I don’t think you understand how much stock employees have. If the stock price go up, everyone is extremely happy


> I’ve been at the company a long time and never felt like such an expendable cog as I’ve felt the last year.

I bet MSFT employees think unionizing is for "poor performers". But on a long enough timeline everyone is a cog.


Nice morale booster after the layoffs from the world's 2nd largest company in terms of market cap. Are any other big tech companies doing this?


Amazon, most people got trivial market adjustments. 1-2% increases when cola was way above that for social security has realistically translated to paycuts which are compounded further with poor stock performance and sign-on bonuses starting to ween down.


all the eng budget is spent on compute cost for ai?

this is a great way to allow inflation to implement pretty significant pay cuts


Another round of layoffs without actually having to do it. Those who have the ability to find jobs, even in this environment, will leave. Since Microsoft has decided that that risk is totally acceptable to them, the attrition is actually the bonus for the firm.


Exactly. This is a layoff without having to pay severance.

Tech companies have realized there is no reason to pay their employees living in the U.S. a premium. There was a belief, whether true or not, that having their best employees working together in the same space gave them outsized returns. But now their most expensive employees refuse to work together in the same space.

The only question these companies have now is how to offload them fast enough to replace them with cheaper employees in Asia, Eastern Europe, and South America.

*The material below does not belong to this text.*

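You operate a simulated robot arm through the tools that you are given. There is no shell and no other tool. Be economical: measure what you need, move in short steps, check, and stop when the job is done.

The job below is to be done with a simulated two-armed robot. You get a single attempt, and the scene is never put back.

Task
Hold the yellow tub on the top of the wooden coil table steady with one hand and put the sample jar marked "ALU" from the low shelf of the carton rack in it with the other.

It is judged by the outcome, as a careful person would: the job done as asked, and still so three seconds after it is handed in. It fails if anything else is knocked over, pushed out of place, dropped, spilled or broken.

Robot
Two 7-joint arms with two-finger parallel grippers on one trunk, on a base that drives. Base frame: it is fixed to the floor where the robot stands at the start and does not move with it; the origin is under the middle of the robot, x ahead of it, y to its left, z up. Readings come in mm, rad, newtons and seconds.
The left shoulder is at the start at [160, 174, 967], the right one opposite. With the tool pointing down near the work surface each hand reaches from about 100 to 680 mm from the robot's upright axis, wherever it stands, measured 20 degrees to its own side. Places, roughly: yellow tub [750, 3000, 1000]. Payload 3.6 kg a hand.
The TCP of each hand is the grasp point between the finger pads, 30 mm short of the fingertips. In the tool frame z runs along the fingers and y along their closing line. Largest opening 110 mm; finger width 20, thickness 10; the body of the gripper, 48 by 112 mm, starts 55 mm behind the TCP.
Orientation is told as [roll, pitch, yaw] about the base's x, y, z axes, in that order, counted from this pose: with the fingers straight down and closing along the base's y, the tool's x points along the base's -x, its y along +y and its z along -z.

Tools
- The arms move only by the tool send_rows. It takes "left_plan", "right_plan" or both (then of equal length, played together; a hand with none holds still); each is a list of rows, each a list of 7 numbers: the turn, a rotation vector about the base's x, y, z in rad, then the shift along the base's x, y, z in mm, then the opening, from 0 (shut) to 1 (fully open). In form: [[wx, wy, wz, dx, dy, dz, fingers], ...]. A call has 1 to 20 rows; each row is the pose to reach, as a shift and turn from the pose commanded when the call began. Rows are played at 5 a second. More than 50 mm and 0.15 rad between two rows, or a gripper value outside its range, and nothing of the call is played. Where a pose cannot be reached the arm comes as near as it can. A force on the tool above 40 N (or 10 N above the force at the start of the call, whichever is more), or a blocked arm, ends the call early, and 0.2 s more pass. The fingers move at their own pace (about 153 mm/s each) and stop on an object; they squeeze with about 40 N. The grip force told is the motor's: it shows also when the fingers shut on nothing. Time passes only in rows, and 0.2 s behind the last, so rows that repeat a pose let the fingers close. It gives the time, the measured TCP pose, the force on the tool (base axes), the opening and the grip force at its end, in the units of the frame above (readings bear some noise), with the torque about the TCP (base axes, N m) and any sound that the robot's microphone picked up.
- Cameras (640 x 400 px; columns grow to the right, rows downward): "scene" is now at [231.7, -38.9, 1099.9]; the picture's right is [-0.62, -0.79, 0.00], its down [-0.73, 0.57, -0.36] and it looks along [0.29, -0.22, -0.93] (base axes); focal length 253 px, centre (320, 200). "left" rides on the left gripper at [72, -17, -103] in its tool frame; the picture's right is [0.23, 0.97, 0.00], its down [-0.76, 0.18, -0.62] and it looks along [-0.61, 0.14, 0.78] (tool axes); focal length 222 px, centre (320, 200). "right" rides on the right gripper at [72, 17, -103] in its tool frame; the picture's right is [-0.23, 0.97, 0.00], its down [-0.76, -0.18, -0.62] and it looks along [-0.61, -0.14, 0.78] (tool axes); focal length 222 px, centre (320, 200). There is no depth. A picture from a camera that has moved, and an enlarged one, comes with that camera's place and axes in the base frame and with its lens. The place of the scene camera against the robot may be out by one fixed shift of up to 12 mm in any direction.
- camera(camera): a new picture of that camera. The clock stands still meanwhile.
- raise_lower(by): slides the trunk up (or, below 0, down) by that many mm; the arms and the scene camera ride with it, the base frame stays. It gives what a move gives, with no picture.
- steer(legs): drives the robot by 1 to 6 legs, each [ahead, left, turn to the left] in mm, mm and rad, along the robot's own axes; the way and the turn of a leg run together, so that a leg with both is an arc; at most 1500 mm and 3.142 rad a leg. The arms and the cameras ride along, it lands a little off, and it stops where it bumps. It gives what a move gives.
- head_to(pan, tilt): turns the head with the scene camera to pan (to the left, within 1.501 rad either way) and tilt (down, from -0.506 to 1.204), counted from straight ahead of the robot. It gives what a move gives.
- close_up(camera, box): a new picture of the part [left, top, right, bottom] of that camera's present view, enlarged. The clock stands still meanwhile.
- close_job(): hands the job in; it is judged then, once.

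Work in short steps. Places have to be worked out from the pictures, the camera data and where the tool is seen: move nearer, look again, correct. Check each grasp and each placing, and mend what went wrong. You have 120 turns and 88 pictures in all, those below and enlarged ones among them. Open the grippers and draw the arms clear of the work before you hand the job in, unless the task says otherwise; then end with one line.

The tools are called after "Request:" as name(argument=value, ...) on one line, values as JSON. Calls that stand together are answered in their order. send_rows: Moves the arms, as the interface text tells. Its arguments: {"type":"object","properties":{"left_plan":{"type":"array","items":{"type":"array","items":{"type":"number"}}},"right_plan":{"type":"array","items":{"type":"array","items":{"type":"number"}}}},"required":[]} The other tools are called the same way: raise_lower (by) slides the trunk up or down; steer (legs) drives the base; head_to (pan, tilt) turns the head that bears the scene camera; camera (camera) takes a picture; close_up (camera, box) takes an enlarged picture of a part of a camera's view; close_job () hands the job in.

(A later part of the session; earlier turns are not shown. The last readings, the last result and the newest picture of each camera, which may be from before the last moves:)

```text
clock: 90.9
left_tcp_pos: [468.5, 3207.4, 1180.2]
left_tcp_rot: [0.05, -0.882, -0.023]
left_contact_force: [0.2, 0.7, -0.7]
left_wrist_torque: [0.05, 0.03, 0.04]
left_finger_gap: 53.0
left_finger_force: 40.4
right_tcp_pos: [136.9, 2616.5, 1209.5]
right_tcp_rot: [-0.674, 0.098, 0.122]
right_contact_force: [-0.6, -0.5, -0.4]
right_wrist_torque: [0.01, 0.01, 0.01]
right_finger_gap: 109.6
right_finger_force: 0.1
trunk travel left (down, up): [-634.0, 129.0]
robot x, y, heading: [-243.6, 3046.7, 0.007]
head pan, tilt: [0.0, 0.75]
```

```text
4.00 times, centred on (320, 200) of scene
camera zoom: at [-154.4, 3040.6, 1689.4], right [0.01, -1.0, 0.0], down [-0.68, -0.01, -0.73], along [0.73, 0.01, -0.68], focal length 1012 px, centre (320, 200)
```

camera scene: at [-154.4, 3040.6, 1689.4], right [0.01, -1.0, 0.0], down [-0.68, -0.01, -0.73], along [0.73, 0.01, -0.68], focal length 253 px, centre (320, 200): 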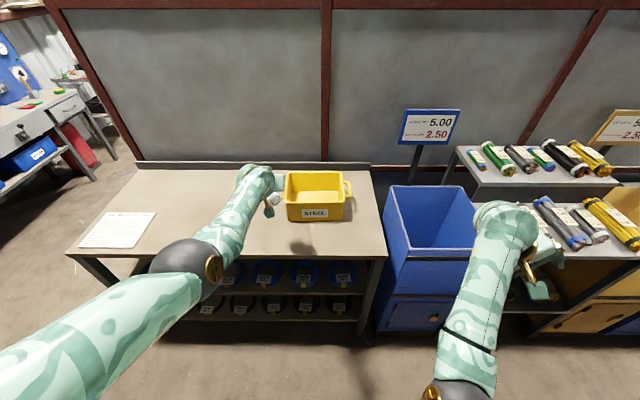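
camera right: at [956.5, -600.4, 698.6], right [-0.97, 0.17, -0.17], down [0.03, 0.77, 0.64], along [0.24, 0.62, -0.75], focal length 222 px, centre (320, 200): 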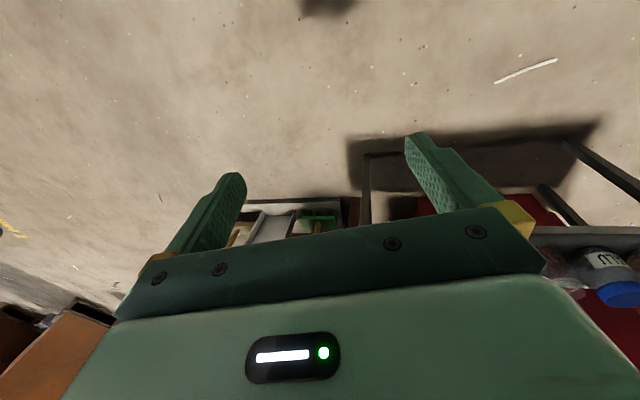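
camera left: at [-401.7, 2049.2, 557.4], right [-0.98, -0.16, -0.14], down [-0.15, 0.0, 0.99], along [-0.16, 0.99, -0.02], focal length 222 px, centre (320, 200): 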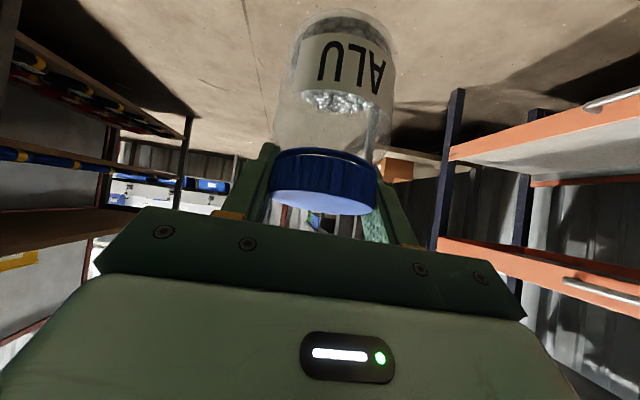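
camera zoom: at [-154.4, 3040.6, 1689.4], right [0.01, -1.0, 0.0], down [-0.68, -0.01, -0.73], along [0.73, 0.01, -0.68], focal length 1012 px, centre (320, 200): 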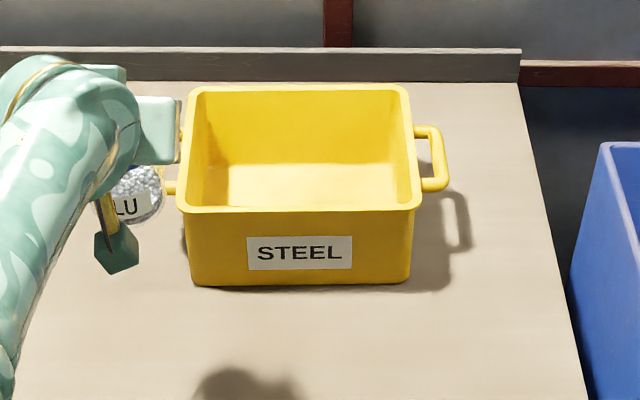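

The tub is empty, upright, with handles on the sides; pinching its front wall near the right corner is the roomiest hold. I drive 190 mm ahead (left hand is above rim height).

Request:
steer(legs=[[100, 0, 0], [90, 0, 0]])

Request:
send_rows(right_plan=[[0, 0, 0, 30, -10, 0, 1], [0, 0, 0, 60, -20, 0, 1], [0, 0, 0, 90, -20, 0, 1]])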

As a bonus, those employees are even more likely to come into the office and gain whatever multiplier effect working physically with each other the CEOs of tech companies believe might exist.


This "layoff" would then only be pushing off high-performance workers.

Slackers who don't have higher chances outside will stay.


> We will continue to emphasize and recognize exceptional performance with high rewards, and to do so, managers will need to differentiate pay for performance within their allocated budgets

so, stack ranking is now openly recommended?


Paying your top performers more is not the same as stack ranking.


Stack ranking was commonplace and common knowledge when I worked there. Managers would submit rankings and the relative rankings would be "merged" up to skip/skip2 level. Well, maybe not "putting them on a stack" explicitly, but submitting a list of where folks fell on the bell curve...


Duplicate of front page post.


If this is a dupe then please post link. Not seeing it on the first few pages.